Alumni Mark Hutchins was on campus in the late 1960s, and saw more than his fair share of interesting events.

“In Seneca Hall, guys in the Industrial Arts department took apart a kid’s Volkswagen beetle. While he was at class, they reassembled it in his room,” said Hutchins.

“The first Black Student group made public demands for spending allowances and some off the wall demands. The campus was tense for days. A white cross was set up. Then it was all diffused by other student groups making demands; Italians wanted the stacks at the steam plan renamed Luigi, Antonio, etc. The Irish wanted shamrocks planted in front of admin building with green beer served in the cafeterias. It was a wild and wonderful time,” Hutchins recalled.

In the early 20th century, a famous legend is that of President William Howard Taft having a massive bathtub in the White House and in Oswego as well.

An Oswego businessman was a friend of President Taft and had an extra large bathtub for his husky friend built in his Port City home, in case the president came for a visit.

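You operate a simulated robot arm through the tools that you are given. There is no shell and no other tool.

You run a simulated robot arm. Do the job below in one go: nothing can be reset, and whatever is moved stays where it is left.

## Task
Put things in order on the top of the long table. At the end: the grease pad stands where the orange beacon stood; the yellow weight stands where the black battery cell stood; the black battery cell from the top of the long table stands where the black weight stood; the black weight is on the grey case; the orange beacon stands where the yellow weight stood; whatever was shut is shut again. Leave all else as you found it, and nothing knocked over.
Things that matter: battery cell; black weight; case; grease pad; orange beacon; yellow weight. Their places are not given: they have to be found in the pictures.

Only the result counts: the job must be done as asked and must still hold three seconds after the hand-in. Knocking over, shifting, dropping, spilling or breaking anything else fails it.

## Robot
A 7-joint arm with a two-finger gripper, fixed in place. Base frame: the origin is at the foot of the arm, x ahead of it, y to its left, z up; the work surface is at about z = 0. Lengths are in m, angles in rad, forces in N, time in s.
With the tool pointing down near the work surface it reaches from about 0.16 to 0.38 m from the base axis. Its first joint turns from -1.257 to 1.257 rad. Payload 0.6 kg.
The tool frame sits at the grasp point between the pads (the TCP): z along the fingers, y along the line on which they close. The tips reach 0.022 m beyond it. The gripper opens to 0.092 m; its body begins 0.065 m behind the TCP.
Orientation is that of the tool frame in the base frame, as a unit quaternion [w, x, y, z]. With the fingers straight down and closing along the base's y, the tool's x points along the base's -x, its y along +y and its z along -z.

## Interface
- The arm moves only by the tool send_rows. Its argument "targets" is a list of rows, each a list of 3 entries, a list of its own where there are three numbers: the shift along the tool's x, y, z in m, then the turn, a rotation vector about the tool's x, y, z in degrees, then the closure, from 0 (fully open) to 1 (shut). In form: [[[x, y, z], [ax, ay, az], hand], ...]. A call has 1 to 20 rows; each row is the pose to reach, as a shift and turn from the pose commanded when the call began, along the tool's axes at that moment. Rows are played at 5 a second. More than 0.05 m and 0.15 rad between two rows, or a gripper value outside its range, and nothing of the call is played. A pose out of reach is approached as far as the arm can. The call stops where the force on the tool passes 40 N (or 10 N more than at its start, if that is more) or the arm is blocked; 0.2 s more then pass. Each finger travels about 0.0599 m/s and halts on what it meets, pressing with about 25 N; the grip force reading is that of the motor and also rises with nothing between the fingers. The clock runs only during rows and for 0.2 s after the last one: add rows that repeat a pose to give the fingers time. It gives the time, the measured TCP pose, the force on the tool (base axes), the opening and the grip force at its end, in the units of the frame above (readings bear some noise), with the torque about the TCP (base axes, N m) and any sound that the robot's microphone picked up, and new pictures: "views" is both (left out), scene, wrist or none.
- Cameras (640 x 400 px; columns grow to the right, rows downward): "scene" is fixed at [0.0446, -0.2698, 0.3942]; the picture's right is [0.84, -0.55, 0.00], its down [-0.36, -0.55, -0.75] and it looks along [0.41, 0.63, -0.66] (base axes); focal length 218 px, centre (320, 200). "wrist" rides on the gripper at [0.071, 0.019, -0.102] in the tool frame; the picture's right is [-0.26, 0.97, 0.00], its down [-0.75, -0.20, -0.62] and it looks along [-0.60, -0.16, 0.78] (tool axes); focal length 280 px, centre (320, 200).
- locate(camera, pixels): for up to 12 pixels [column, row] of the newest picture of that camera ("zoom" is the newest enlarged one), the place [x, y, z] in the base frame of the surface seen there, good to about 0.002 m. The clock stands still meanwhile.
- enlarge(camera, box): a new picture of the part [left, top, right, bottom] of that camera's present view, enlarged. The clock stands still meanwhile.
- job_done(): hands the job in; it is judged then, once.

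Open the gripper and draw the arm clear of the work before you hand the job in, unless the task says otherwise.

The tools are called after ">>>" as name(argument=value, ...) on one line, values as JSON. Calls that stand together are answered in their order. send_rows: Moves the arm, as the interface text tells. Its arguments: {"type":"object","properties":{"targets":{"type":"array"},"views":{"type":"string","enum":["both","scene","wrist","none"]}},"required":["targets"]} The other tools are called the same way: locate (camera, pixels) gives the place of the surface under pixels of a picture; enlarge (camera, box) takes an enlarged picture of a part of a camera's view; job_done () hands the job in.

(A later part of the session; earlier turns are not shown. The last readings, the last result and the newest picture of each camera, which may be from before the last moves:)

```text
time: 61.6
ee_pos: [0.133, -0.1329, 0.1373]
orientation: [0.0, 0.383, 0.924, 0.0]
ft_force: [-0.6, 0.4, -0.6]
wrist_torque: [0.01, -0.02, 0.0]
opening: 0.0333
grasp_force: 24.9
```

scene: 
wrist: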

The entrance to SUNY Oswego on Route 104. Somewhere in this area is the burial ground of a Dodge Desoto that was buried on the first Earth Day in 1970.
The entrance to SUNY Oswego on Route 104. Somewhere in this area is the burial ground of a Dodge Desoto that was buried on the first Earth Day in 1970.

After the businessman’s passing, his wife donated the house and all of its contents to the college.

Another discovery in the home made SUNY Oswego into a “presidential library.”

It so happens that the man had 10,000 letters written by President Millard Fillmore in the house. These letters can be found today in Penfield Library on campus.

The college on the shore of Lake Ontario is celebrating the 150th anniversary of its 1861 founding as the Oswego Primary Teachers’ Training School. The first class of nine teachers-in-training met in a cloakroom in a school on Oswego’s West Fourth Street.

Today SUNY Oswego enrolls more than 8,000 students on its nearly 700-acre lakeside campus, SUNY Oswego Phoenix Center, and SUNY Oswego Metro Center located in downtown Syracuse.